The future of SaaS will depend on effective strategic partnerships, as well as integrations that equip the customer to make assessments more proactively.
“In the recent past, SaaS growth was largely centered on function-specific applications. This is evinced by the success and growth of many SaaS companies, notably Salesforce.com. What is interesting to watch is the investment in SaaS by the traditional heavy hitters like SAP, Oracle and even Epic in the healthcare space. This indicates that SaaS is the future not only for use-case specific applications, but also for soup to nuts ERPs,” Wagner advises.
Today, it’s commonly accepted that software is cloud-based service. I think that we’ll see more flexible options for providing computing hardware and more options for extracting value from our data.

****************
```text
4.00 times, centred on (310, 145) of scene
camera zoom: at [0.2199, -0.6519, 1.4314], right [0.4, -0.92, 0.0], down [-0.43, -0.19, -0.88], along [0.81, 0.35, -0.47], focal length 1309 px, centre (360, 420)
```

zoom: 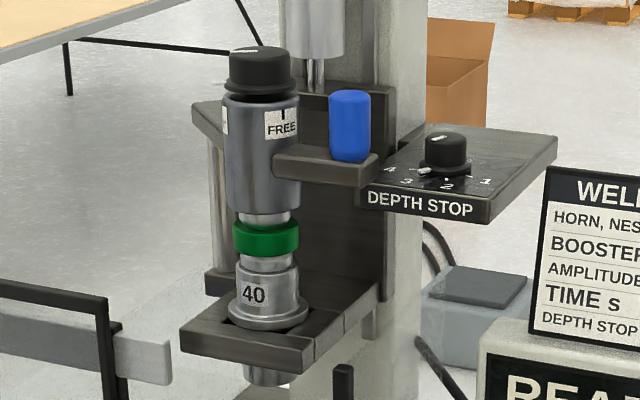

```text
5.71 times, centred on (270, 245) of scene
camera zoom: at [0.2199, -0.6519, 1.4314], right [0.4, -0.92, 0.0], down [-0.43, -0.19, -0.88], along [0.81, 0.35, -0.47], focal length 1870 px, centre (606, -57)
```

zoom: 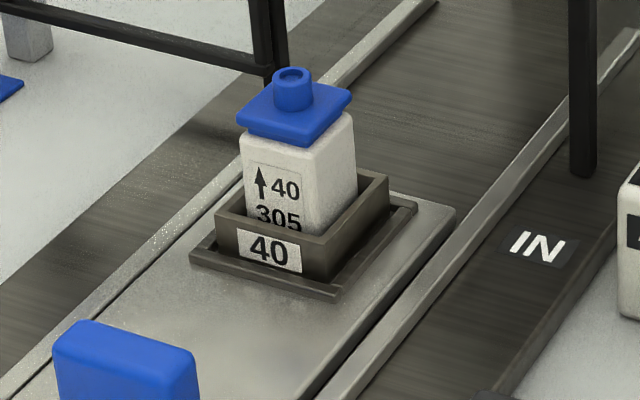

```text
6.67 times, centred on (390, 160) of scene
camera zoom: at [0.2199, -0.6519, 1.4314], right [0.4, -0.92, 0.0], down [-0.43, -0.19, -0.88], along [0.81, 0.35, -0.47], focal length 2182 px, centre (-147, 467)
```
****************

“With inexpensive computing, we can more efficiently perform analysis of the data we have. With improved visualization tools, we can more easily gain actionable information from our data. And, with less expensive storage, we have significantly more data upon which to base our conclusions. Additionally, with data concentrated from multiple CPGs in a common location, we have more possibilities to pool data across multiple entities for the greater benefit of all entities. This is a data “co-op”, he adds.
The SaaS based tech sector has grown up quickly.
“In the early days at Blacksmith Applications, people worried: my data won’t be secure, how can I trust you?”
Now, Azure AWS puts everyone’s mind at ease. Their data is in the same place as yours. The products are more mature. They’re really good.
“They’re up and running in a few months. Integration isn’t painful. SaaS is no longer the wild wild West. We have the tried and true best practices to integrate or migrate from on-prem to the cloud,” assures Wietecha.